__Exercise requirements__: How does the data below read from its first line through the line containing "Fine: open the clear"? Print those lines exactly. Format the lines as a JSON array of strings and drop empty lines.

__Material for this exercise__:
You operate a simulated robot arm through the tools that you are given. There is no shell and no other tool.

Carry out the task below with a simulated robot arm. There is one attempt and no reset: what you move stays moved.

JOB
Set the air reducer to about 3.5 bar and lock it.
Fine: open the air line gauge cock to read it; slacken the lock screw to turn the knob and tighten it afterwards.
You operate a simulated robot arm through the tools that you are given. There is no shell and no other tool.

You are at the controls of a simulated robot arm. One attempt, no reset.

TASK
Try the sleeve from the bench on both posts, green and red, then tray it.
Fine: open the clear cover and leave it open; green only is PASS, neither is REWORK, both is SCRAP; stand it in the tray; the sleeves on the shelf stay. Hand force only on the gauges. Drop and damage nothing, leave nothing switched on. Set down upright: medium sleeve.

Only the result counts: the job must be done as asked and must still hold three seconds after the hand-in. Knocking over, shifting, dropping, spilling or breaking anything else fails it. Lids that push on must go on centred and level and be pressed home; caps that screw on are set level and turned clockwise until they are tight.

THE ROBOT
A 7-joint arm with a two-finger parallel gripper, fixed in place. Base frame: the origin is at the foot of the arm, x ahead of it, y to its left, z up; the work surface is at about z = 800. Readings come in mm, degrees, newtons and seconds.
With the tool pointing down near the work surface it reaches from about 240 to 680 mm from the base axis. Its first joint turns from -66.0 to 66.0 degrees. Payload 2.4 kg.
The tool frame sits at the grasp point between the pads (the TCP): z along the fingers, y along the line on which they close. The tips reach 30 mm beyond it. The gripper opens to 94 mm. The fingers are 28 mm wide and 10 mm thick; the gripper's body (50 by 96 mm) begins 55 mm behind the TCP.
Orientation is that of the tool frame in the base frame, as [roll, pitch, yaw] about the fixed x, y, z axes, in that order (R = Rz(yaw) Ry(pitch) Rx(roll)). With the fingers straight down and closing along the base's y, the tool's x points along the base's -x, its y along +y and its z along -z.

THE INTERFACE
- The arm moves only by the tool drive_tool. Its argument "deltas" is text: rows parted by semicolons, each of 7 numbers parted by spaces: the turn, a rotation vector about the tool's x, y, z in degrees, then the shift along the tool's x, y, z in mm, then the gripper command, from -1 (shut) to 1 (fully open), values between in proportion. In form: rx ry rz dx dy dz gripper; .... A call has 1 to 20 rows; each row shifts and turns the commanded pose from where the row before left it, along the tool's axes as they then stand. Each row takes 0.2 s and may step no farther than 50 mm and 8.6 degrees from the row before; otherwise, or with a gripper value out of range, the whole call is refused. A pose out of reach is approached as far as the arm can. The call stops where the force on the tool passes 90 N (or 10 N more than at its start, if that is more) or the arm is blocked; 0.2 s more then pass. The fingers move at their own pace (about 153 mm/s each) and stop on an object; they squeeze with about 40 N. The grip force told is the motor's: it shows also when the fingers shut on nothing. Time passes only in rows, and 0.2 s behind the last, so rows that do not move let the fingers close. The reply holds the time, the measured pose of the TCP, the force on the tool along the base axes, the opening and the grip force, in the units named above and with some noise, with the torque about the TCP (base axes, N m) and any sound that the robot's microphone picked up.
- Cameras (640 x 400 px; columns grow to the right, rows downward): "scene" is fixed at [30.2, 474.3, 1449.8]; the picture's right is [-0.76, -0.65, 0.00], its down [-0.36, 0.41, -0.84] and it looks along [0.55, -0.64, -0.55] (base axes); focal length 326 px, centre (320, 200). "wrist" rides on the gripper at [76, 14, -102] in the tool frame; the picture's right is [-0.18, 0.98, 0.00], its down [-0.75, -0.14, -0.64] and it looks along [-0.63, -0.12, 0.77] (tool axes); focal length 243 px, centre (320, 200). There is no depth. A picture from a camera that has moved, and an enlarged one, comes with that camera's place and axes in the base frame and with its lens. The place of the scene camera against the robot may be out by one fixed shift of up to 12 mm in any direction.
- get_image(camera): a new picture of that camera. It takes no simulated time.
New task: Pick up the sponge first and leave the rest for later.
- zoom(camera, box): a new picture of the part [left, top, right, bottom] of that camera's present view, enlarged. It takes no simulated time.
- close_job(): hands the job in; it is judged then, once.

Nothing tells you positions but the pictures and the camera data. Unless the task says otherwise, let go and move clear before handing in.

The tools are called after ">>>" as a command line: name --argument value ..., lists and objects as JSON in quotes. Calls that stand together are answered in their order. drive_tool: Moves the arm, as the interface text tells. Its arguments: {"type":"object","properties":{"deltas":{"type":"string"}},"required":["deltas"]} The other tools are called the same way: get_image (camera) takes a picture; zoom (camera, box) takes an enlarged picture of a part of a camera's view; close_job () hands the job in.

__Answer to this problem__:
[
  "You operate a simulated robot arm through the tools that you are given. There is no shell and no other tool.",
  "Carry out the task below with a simulated robot arm. There is one attempt and no reset: what you move stays moved.",
  "JOB",
  "Set the air reducer to about 3.5 bar and lock it.",
  "Fine: open the air line gauge cock to read it; slacken the lock screw to turn the knob and tighten it afterwards.",
  "You operate a simulated robot arm through the tools that you are given. There is no shell and no other tool.",
  "You are at the controls of a simulated robot arm. One attempt, no reset.",
  "TASK",
  "Try the sleeve from the bench on both posts, green and red, then tray it.",
  "Fine: open the clear cover and leave it open; green only is PASS, neither is REWORK, both is SCRAP; stand it in the tray; the sleeves on the shelf stay. Hand force only on the gauges. Drop and damage nothing, leave nothing switched on. Set down upright: medium sleeve."
]